Your instructions — Reproduce the wording of the text excerpt between "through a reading" and "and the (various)", with both ends included.

Text excerpt —

Recent historical events have heightened international interest in the
politics of Islam and Islamic culture. Among the many areas of interest,
the status and treatment of women in majority Muslim nations is
prominent. In particular, commentators criticize such practices as
female circumcision (frequently called ‘female genital mutilation’),
stoning women for adultery, and so-called “honor killings,” in which
women are killed by close male relatives. Common rejoinders to such
criticisms include the suggestions that many of these practices have a
socio-cultural foundation not a religious one, and that women in Islamic
nations have had greater rights historically than in majority Christian
nations. These assertions and rejoinders regarding the treatment of
women is closely linked to ideological (and theological) commitments of
the commentators, hence the tone of this debate is heavily loaded, often
serving to arouse passions and not to clarify issues.
In
the midst of the public debate over these kinds of practices, more
fundamental questions about Islam and the role of women in Islam need to
be raised in a more productive manner. Such questions include the
following: Is Islam inherently patriarchal and misogynistic (as some
Muslims and non-Muslims have asserted)? Are there warrants for abusive
treatment of women in the Qur’an, in the sunnah (life and
practice) of the Prophet Muhammad as recorded in the ahadith
(stories about the life and practice of the prophet), or in the
shari’a (Islamic law)? If so, what are they? If not, what is the
basis for the oppression of women in at least some predominantly Muslim
nations? And can the discussion be rooted in language in which men and
women, Muslims and non-Muslims, participate? Or, are only certain
persons privileged to address the questions and the underlying issues?
In a
provocative new study, Asma Barlas’ “Believing Women” in Islam:
Unreading Patriarchal Interpretations of the Qur’an raises precisely
these questions. As a Muslim and as a scholar, she addresses a broad
audience, including both “Muslims and non-Muslims, women and men,
believers and nonbelievers, the non-West and the West” (xiii). With such
a broad audience, Barlas endeavors to find language for engaging the
complex theological and epistemological problems inherent in these
questions. Nevertheless, she does not shy away from raising sharp
questions and asserting her answers incisively. As she states in the
opening of the Preface, Barlas’ most fundamental question is “whether or
not the Qur’an is a patriarchal text,” and her purpose is both “to
challenge oppressive readings of the Qur’an [and] to offer a reading
that confirms that Muslim women can struggle for equality from within
the framework of the Qur’an’s teachings, contrary to what both
conservative and progressive Muslims believe” (xi).
Chapter One, the introductory chapter on “The Qur’an and Muslim Women:
Reading Patriarchy, Reading Liberation,” elaborates the central
questions and theses of this work, i.e., whether the Qur’an is a
patriarchal text and whether it permits or encourages liberation for
women. In examining these questions, the author notes “two definitions
of patriarchy (as a tradition of father-rule, and as a politics of
gender inequality based in theories of sexual differentiation)” (2). In
raising and answering the questions of patriarchy and liberation, she
attempts to recover “the liberating and egalitarian voice of Islam” (4)
through a reading of the Qur’an based on two claims. First, she opens
the door for a non-traditional reading of the Qur’an by asserting,
“insofar as all texts are polysemic, they are open to variant readings.”
From the latter, she is able to distinguish between the text itself
(which is a record of the very words of Allah) and the (various)

Material —

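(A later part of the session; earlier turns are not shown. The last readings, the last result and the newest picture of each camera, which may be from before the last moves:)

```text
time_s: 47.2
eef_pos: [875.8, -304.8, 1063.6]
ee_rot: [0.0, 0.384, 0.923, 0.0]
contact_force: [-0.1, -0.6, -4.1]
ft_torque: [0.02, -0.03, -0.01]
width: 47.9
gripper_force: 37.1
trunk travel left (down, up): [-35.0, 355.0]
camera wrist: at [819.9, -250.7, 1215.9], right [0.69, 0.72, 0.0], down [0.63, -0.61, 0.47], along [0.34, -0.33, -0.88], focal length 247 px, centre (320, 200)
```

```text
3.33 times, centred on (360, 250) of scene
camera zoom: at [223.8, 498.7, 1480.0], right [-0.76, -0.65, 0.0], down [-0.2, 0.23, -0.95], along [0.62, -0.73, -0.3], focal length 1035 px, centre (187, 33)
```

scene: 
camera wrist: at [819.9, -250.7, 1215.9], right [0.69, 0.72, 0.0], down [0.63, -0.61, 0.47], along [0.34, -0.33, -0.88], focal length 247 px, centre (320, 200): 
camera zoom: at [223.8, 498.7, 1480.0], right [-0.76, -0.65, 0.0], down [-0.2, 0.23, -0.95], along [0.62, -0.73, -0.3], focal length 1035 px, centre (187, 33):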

Task response —
through a reading of the Qur’an based on two claims. First, she opens
the door for a non-traditional reading of the Qur’an by asserting,
“insofar as all texts are polysemic, they are open to variant readings.”
From the latter, she is able to distinguish between the text itself
(which is a record of the very words of Allah) and the (various)